Set task: Resume the text to read where it left off.
-------- Text to read --------
题意:给出n座大楼的位置以及高度,再给出m个人的位置,查询给出的人的位置所能看到的最大的仰角是多少。

思路:维护每两座的楼之间的斜率,使之成为一个凸面,用栈来维护,听了GG小伙伴的思路,可以将人当作高度为0的大楼来带入计算。

代码:

#include <iostream>
#include <cstdio>
#include <cstring>
#include <cmath>
#include <algorithm>

using namespace std;

const int MAXN = 200005;
const double pi = acos(-1.0);

struct Build{
    Build() {
        memset(ang, 0, sizeof(ang)); 
    }
    double x, h;    
    double ang[2];
    bool pos;
    int id; 
}b[MAXN], q[MAXN];

int t, n, m;

bool cmp1(Build a, Build b) {
    return a.x < b.x;
}

bool cmp2(Build a, Build b) {
    return a.id < b.id;
}

double deal(Build a, Build b) {
    double dx = fabs(b.x - a.x);
    double dy = b.h - a.h; 
    return dy / dx;
}

int main() {
    int cas, t = 1;
    scanf("%d", &cas); 
    while (cas--) {
        scanf("%d", &n);
        for (int i = 0; i < n; i++) {
            scanf("%lf%lf", &b[i].x, &b[i].h); 
            b[i].pos = false;
            b[i].id = i;
        } 
        scanf("%d", &m); 
        for (int i = n; i < n + m; i++) {
            scanf("%lf", &b[i].x);  
            b[i].h = 0; 
            b[i].pos = true;
            b[i].id = i;
        }
   
        n += m;
        sort(b, b + n, cmp1);
        q[0] = b[0];        
        int top = 0;
        for (int i = 1; i < n; i++) {
            if (b[i].pos == false) {
                while (top && deal(b[i], q[top]) < deal(q[top], q[top - 1]))  
                    top--;
                q[++top] = b[i];
            }
            else {
                int tmp = top; 
                while (tmp && deal(b[i], q[tmp]) < deal(b[i], q[tmp - 1]))
-------- Stored data --------
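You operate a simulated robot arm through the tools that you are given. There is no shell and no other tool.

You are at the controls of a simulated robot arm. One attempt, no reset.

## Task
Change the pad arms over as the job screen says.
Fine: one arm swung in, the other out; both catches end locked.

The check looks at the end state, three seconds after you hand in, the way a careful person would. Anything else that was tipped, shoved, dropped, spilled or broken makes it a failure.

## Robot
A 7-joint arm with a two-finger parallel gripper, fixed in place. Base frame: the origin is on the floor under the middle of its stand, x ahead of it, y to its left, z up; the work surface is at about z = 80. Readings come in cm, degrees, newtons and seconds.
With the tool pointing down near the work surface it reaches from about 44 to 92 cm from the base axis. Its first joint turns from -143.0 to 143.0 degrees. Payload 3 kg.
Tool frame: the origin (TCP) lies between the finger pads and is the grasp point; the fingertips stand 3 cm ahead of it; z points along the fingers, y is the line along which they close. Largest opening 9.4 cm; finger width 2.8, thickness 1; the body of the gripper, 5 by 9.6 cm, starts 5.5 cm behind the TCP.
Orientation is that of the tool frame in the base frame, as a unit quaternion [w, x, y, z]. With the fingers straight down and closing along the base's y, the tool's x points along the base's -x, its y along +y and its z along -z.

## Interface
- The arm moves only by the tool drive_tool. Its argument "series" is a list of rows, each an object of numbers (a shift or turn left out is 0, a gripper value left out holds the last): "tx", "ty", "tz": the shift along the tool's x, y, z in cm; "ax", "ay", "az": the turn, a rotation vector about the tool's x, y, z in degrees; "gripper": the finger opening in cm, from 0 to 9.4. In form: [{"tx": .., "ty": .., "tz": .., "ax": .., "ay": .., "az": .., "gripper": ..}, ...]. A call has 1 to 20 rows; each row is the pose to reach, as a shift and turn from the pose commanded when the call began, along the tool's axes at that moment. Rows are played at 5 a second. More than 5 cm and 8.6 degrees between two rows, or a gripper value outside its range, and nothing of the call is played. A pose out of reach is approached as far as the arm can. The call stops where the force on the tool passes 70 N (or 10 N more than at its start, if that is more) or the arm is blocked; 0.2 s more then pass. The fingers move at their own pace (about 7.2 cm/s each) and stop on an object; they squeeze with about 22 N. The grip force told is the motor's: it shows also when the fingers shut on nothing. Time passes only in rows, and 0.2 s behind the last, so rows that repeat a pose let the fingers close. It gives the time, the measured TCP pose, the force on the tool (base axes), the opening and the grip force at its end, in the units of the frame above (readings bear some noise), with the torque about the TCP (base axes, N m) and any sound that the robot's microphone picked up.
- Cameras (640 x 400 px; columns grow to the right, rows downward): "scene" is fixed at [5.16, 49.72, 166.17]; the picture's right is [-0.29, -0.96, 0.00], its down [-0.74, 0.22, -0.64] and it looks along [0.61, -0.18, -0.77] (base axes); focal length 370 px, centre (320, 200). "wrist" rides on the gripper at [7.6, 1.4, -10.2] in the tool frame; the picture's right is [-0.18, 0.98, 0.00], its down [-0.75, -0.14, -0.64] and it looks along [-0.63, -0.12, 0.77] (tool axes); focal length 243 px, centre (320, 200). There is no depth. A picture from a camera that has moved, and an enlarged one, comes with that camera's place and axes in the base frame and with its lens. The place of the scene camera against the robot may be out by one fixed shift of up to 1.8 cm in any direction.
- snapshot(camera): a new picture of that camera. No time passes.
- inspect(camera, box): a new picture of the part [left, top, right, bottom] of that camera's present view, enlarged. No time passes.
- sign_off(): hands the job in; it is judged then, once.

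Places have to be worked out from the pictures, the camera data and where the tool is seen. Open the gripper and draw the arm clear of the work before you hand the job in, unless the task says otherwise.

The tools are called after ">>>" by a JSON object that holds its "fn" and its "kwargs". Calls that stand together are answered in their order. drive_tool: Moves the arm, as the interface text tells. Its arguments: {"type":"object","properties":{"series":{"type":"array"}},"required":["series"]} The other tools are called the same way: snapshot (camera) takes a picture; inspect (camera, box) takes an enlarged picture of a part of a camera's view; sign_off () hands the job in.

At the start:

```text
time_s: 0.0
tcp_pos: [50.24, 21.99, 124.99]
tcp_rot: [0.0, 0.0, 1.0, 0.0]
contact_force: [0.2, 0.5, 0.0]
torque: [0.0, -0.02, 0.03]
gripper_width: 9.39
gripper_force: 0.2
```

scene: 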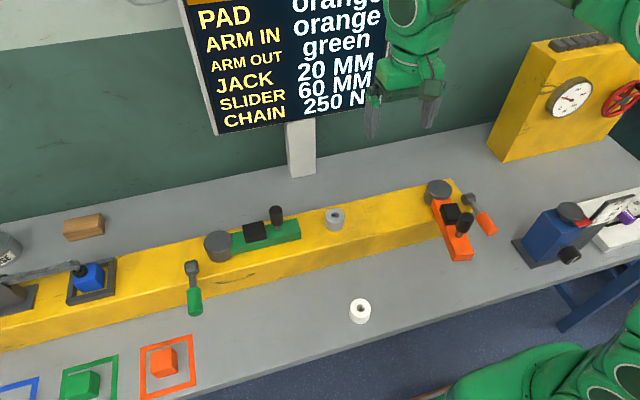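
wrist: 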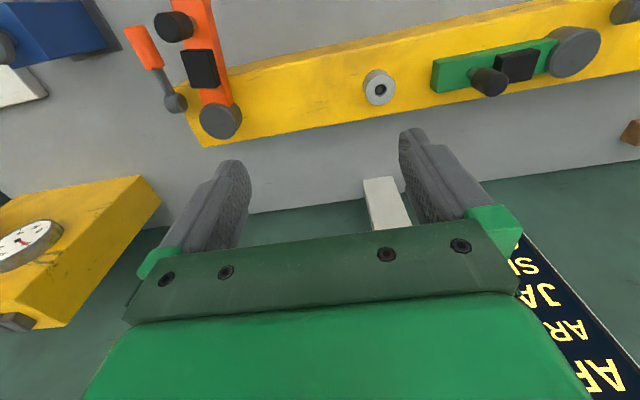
--------
Result for this task:
                    tmp--;
                b[i].ang[0] = deal(b[i], q[tmp]);
            } 
        }

        q[0] = b[n - 1];
        top = 0;
        for (int i = n - 2; i >= 0; i--) {
            if (b[i].pos == false) {
                while (top && deal(b[i], q[top]) < deal(q[top], q[top - 1]))  
                    top--;
                q[++top] = b[i];
            }
            else {
                int tmp = top; 
                while (tmp && deal(b[i], q[tmp]) < deal(b[i], q[tmp - 1]))  
                    tmp--;
                b[i].ang[1] = deal(b[i], q[tmp]);
            }  
        }
        
        printf("Case #%d:\n", t++);
        sort(b, b + n, cmp2);        
        for (int i = 0; i < n; i++) {
            if (b[i].pos == true) {
                double ans = pi - atan(b[i].ang[0]) - atan(b[i].ang[1]); 
                ans = ans / pi * 180;
                printf("%.4lf\n", ans); 
            }  
        }
    }
    return 0;
}


HDU5033-Building(维护单调栈)